## TASK REQUIREMENTS
Each line of the material must be repeated precisely, with the pictures left out. Write them as strings in a JSON array, leaving out blank lines.
—————
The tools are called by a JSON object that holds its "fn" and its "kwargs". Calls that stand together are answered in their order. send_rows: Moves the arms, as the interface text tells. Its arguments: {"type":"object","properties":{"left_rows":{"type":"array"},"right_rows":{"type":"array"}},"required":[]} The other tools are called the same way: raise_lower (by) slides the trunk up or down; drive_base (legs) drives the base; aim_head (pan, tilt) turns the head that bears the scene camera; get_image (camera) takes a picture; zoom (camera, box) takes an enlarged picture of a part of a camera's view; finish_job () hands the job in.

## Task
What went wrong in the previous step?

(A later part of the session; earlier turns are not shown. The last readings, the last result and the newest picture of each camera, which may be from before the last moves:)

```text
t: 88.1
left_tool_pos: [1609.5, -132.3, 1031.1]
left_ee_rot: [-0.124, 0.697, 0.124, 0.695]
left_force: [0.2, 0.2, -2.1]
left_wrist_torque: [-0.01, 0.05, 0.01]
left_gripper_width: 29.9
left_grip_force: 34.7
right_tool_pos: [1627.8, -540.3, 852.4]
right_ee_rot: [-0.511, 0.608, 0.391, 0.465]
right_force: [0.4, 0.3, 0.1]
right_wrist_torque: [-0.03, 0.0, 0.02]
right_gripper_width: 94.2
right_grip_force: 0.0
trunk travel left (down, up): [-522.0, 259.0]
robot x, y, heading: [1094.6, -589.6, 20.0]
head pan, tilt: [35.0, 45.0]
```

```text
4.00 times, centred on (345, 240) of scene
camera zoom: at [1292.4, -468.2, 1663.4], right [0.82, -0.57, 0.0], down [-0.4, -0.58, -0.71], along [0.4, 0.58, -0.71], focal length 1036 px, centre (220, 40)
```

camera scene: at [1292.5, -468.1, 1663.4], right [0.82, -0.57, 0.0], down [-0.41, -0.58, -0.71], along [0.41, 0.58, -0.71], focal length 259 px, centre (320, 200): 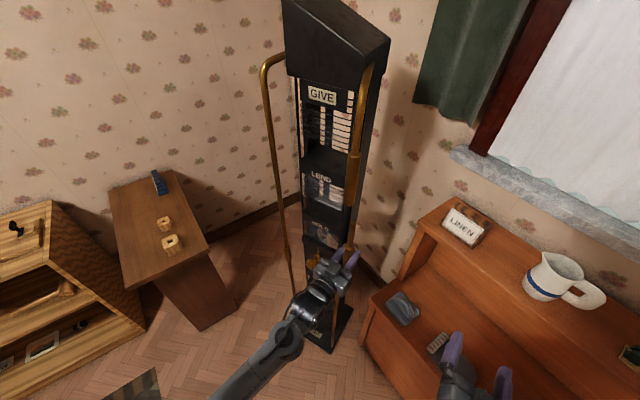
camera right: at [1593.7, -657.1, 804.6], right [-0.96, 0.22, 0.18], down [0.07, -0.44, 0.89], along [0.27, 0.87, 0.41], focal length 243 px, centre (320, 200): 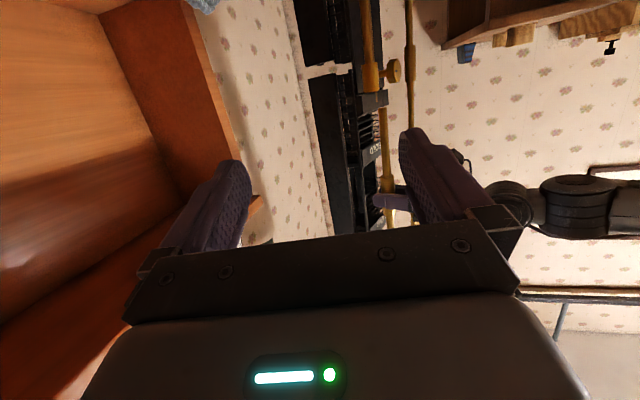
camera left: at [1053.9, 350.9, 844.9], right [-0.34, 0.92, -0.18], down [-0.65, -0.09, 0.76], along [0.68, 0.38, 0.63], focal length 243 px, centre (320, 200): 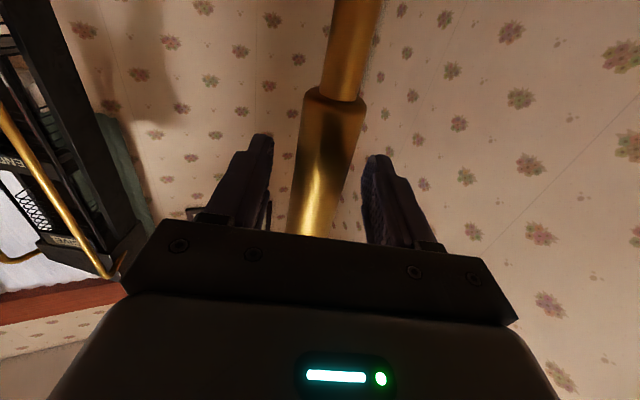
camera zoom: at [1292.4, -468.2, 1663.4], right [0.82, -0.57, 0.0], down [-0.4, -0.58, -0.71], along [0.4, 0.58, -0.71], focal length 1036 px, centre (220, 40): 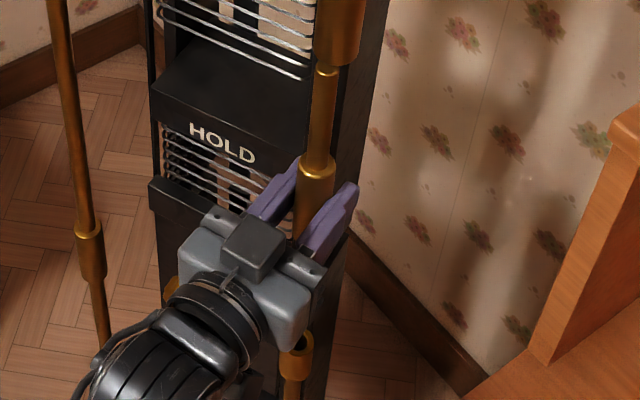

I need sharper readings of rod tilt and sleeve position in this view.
—————
## RESULT OF THE EXERCISE
[
  "The tools are called by a JSON object that holds its \"fn\" and its \"kwargs\". Calls that stand together are answered in their order. send_rows: Moves the arms, as the interface text tells. Its arguments: {\"type\":\"object\",\"properties\":{\"left_rows\":{\"type\":\"array\"},\"right_rows\":{\"type\":\"array\"}},\"required\":[]} The other tools are called the same way: raise_lower (by) slides the trunk up or down; drive_base (legs) drives the base; aim_head (pan, tilt) turns the head that bears the scene camera; get_image (camera) takes a picture; zoom (camera, box) takes an enlarged picture of a part of a camera's view; finish_job () hands the job in.",
  "## Task",
  "What went wrong in the previous step?",
  "(A later part of the session; earlier turns are not shown. The last readings, the last result and the newest picture of each camera, which may be from before the last moves:)",
  "```text",
  "t: 88.1",
  "left_tool_pos: [1609.5, -132.3, 1031.1]",
  "left_ee_rot: [-0.124, 0.697, 0.124, 0.695]",
  "left_force: [0.2, 0.2, -2.1]",
  "left_wrist_torque: [-0.01, 0.05, 0.01]",
  "left_gripper_width: 29.9",
  "left_grip_force: 34.7",
  "right_tool_pos: [1627.8, -540.3, 852.4]",
  "right_ee_rot: [-0.511, 0.608, 0.391, 0.465]",
  "right_force: [0.4, 0.3, 0.1]",
  "right_wrist_torque: [-0.03, 0.0, 0.02]",
  "right_gripper_width: 94.2",
  "right_grip_force: 0.0",
  "trunk travel left (down, up): [-522.0, 259.0]",
  "robot x, y, heading: [1094.6, -589.6, 20.0]",
  "head pan, tilt: [35.0, 45.0]",
  "```",
  "```text",
  "4.00 times, centred on (345, 240) of scene",
  "camera zoom: at [1292.4, -468.2, 1663.4], right [0.82, -0.57, 0.0], down [-0.4, -0.58, -0.71], along [0.4, 0.58, -0.71], focal length 1036 px, centre (220, 40)",
  "```",
  "camera scene: at [1292.5, -468.1, 1663.4], right [0.82, -0.57, 0.0], down [-0.41, -0.58, -0.71], along [0.41, 0.58, -0.71], focal length 259 px, centre (320, 200): ",
  "camera right: at [1593.7, -657.1, 804.6], right [-0.96, 0.22, 0.18], down [0.07, -0.44, 0.89], along [0.27, 0.87, 0.41], focal length 243 px, centre (320, 200): ",
  "camera left: at [1053.9, 350.9, 844.9], right [-0.34, 0.92, -0.18], down [-0.65, -0.09, 0.76], along [0.68, 0.38, 0.63], focal length 243 px, centre (320, 200): ",
  "camera zoom: at [1292.4, -468.2, 1663.4], right [0.82, -0.57, 0.0], down [-0.4, -0.58, -0.71], along [0.4, 0.58, -0.71], focal length 1036 px, centre (220, 40): ",
  "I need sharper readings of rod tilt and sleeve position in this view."
]